◆ Given passage:
--- begin ---

Wie man mit einem Kugelschreiber zeichnet
Zeichnen mit dem Kugelschreiber ist eine weitverbreitete Praxis, die man häufig in der Kunstschule lernt. Der große Unterschied zum Bleistift: Man kann nicht zurückgehen oder radieren. Der Kugelschreiber verzeiht keine Fehler – er verlangt Genauigkeit, Sorgfalt und Selbstsicherheit. Genau deshalb ist das Zeichnen mit dem Stift ein hervorragendes Training: Es schärft Ihre Linienführung und stärkt Ihr Vertrauen in den eigenen Strich. Üben Sie regelmäßig, wird der Radiergummi bald nur noch eine ferne Erinnerung sein…
Ich empfehle diese Übung allen, die bereits über ein wenig Zeichenerfahrung verfügen. Für absolute Anfänger kann der direkte Einstieg mit dem Kugelschreiber frustrierend sein – noch fehlt die Sicherheit, und kleine Fehler wirken schnell entmutigend. Falls Sie gerade erst lernen zu zeichnen, lohnt sich ein Blick in unseren Blogartikel „Zeichnen lernen – wie fange ich an?“.
Für Einsteiger rate ich, in einem kleinen Skizzenbuch mit einem einfachen Kugelschreiber alltägliche Szenen festzuhalten – Objekte, Menschen auf der Straße oder Mitreisende im Zug. Machen Sie sich keine Gedanken über Perfektion – diese kleinen Skizzen dienen rein dem Üben, nicht der Präsentation. Falls Sie Inspiration suchen: Im Artikel „5 einfache Zeichnungen für Anfänger“ finden Sie passende Ideen!
In diesem Beitrag erstellen wir zwei Zeichnungen mit zwei unterschiedlichen Stifttypen. Die erste Arbeit wird Schattierungen enthalten, die zweite wird in klaren Schwarz-Weiß-Flächen gehalten, im Stil eines Ausmalbildes.
Doch bevor es losgeht, stelle ich Ihnen die verwendeten Stifte vor:

- Die erste Zeichnung wird mit einem einfachen schwarzen Kugelschreiber gemacht, ohne besonders hervorzuheben.
Mit diesem Stift ist es möglich, viele Nuancen zu erhalten und einen ziemlich weichen Übergang von Schwarz zu hellem Grau zu erreichen.
- Die zweite Zeichnung wird mit zwei Stiften gemacht:
Ein Pigma Micron Stift Größe 03 in Schwarz für die Umrisse und ein schwarzer Pilot Twin Marker für die Füllung.

--- end ---

◆ What you will do:
(a) Write out the given passage from "In diesem Beitrag" to "ohne besonders hervorzuheben.", both included.
(b) Write what comes next in the given passage.

◆ Data provided:
--- begin ---

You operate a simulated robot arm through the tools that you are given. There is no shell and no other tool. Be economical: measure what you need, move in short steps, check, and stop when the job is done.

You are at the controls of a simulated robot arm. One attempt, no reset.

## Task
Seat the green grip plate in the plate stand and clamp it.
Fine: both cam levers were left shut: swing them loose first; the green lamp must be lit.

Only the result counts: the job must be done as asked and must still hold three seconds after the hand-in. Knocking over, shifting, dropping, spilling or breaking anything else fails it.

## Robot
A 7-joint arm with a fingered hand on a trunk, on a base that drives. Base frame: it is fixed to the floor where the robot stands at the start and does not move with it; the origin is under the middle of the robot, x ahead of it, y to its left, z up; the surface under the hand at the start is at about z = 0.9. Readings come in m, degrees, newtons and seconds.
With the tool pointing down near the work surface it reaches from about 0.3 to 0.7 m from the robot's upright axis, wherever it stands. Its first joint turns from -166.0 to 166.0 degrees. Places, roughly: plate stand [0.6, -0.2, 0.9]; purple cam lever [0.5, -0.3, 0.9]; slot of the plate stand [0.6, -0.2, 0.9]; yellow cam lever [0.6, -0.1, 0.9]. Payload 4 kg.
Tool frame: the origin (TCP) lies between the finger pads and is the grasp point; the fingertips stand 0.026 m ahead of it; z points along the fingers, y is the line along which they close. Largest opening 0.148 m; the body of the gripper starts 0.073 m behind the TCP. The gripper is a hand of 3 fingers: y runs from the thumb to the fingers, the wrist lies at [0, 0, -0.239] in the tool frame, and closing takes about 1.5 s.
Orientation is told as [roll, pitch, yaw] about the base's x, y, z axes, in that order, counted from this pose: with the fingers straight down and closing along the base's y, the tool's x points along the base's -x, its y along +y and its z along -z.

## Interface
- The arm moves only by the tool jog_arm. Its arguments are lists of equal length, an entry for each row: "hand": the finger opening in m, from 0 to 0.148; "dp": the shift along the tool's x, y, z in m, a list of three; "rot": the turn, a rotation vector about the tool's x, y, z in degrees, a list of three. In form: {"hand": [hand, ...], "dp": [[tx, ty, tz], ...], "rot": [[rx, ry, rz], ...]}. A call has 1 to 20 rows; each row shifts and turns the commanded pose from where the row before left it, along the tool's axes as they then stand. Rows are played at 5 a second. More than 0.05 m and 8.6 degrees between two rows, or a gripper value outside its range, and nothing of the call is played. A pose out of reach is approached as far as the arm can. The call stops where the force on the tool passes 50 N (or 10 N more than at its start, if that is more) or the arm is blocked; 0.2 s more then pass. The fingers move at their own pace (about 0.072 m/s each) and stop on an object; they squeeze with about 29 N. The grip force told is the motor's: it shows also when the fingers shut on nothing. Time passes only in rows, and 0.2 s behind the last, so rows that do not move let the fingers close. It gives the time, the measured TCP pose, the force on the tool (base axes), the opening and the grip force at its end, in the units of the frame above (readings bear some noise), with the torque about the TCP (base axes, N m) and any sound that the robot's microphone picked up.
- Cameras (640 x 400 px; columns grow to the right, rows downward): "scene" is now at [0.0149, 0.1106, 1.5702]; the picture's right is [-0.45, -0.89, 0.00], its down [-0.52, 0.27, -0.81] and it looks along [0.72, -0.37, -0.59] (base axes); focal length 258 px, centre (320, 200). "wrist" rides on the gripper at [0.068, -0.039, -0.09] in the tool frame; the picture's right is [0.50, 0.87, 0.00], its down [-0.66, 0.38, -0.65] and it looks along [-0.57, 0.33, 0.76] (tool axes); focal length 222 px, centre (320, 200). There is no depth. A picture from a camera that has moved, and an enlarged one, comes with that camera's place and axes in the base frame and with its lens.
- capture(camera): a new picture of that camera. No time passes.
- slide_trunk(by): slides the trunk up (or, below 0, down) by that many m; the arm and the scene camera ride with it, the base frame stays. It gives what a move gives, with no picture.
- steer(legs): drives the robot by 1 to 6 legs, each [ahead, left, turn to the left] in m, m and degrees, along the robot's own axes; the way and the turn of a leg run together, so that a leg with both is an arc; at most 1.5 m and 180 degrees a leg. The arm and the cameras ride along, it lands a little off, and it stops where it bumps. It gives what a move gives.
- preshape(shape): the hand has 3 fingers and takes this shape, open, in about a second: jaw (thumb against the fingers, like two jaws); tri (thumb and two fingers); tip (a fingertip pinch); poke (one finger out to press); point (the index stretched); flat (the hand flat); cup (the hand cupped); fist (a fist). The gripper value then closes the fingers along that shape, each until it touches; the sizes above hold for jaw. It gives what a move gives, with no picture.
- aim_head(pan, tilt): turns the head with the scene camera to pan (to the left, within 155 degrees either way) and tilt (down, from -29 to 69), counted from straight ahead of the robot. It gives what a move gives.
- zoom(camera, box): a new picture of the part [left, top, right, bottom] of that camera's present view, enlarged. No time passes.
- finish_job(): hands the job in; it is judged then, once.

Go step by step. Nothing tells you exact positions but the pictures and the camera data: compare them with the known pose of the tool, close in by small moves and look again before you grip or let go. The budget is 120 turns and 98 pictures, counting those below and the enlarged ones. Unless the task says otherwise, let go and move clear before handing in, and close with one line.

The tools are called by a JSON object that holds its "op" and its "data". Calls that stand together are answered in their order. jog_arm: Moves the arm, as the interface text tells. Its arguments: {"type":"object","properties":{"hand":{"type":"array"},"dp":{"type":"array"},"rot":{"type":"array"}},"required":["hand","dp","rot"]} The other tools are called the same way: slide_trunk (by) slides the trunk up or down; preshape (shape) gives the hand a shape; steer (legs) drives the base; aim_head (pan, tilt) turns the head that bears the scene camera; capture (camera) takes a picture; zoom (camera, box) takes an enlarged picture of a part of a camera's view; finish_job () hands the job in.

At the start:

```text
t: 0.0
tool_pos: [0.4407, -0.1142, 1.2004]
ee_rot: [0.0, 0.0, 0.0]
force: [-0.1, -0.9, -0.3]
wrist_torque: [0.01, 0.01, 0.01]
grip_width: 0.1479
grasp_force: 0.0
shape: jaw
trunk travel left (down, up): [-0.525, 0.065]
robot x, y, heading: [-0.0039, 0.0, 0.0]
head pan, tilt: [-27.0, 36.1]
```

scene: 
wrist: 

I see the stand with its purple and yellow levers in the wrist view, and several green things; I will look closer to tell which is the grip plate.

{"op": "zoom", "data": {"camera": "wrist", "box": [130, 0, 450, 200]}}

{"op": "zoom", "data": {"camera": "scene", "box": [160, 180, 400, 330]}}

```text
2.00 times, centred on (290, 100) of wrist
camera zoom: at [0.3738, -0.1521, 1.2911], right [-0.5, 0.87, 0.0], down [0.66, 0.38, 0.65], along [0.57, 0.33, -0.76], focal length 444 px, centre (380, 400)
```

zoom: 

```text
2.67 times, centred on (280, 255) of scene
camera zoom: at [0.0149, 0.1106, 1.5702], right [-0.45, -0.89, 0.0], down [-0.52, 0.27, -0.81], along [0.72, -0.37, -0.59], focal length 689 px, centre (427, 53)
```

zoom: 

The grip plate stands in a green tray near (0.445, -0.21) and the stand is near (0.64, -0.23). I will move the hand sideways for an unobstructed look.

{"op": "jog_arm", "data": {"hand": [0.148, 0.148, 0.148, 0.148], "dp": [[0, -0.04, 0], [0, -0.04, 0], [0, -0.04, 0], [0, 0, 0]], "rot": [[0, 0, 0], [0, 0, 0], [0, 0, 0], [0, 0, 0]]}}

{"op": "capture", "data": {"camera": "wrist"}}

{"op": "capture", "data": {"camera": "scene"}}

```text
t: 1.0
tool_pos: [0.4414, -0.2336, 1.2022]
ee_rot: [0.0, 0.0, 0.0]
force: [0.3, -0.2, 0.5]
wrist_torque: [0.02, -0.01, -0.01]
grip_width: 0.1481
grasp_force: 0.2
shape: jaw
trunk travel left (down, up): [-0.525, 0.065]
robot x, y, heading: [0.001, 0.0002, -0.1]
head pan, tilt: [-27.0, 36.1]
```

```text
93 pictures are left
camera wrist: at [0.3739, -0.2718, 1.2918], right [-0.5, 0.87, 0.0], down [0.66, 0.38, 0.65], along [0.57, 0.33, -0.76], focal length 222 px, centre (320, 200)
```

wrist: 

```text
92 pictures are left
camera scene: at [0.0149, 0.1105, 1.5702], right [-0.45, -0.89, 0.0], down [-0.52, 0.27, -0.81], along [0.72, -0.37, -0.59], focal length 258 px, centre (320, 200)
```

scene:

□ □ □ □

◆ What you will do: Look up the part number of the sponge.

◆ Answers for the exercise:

--- end ---

◆ Answers for the exercise:
(a)
In diesem Beitrag erstellen wir zwei Zeichnungen mit zwei unterschiedlichen Stifttypen. Die erste Arbeit wird Schattierungen enthalten, die zweite wird in klaren Schwarz-Weiß-Flächen gehalten, im Stil eines Ausmalbildes.
Doch bevor es losgeht, stelle ich Ihnen die verwendeten Stifte vor:

- Die erste Zeichnung wird mit einem einfachen schwarzen Kugelschreiber gemacht, ohne besonders hervorzuheben.

(b)
Der Micron wird oft von Illustrations- und Comic-Profis für das Linienzeichnen verwendet, da es ein intensiv schwarzer Stift ist, der nicht verschmiert und sowohl wasser- als auch lichtbeständig ist.
Das ist der ideale Stift für Konturenzeichnungen. Allerdings ist seine Fähigkeit zum Farbverlauf begrenzter als bei einem klassischen Marker.
Der Twin Marker ist perfekt für das Ausfüllen kleiner oder großer Flächen. Er hat zwei Spitzen, eine dicke und eine dünnere. Die einzigen beiden Nachteile sind, dass er lange zum Trocknen braucht, daher sollte man darauf achten, nicht mit der Hand über die gefärbte Fläche zu reiben, um nicht zu verschmieren. Er neigt außerdem zum Verlaufen, wenn Sie zu dickes Papier verwenden. Ich empfehle Ihnen, spezielles Marker-Papier zu verwenden. Für weitere Tipps zum Umgang mit dem Zeichenmaterial, sehen Sie sich unseren Artikel zum Thema an.
Jetzt beginnen wir mit unseren Zeichnungen.
Ich empfehle Ihnen, mit Objekten oder Figuren zu starten, die Sie gut kennen und sicher zeichnen können – so vermeiden Sie unnötige Fehler und frustrierende Erfahrungen.
Ich persönlich fühle mich mit Disney-Figuren am wohlsten. Deshalb habe ich mich entschieden, Herkules (Hercules) für die erste Zeichnung und Mama Odie (Die Prinzessin und der Frosch) für die zweite Zeichnung auszuwählen.
MIT EINEM KLASSISCHEN KUGELSCHREIBER ZEICHNEN

Ich werde damit beginnen, eine Basis ohne Details zu schaffen, nur um die Pose meiner Figur zu haben. Mit meinem Stift werde ich also meine Basis zeichnen, ohne Druck auszuüben, einfach indem ich die Hand über das Papier gleiten lasse.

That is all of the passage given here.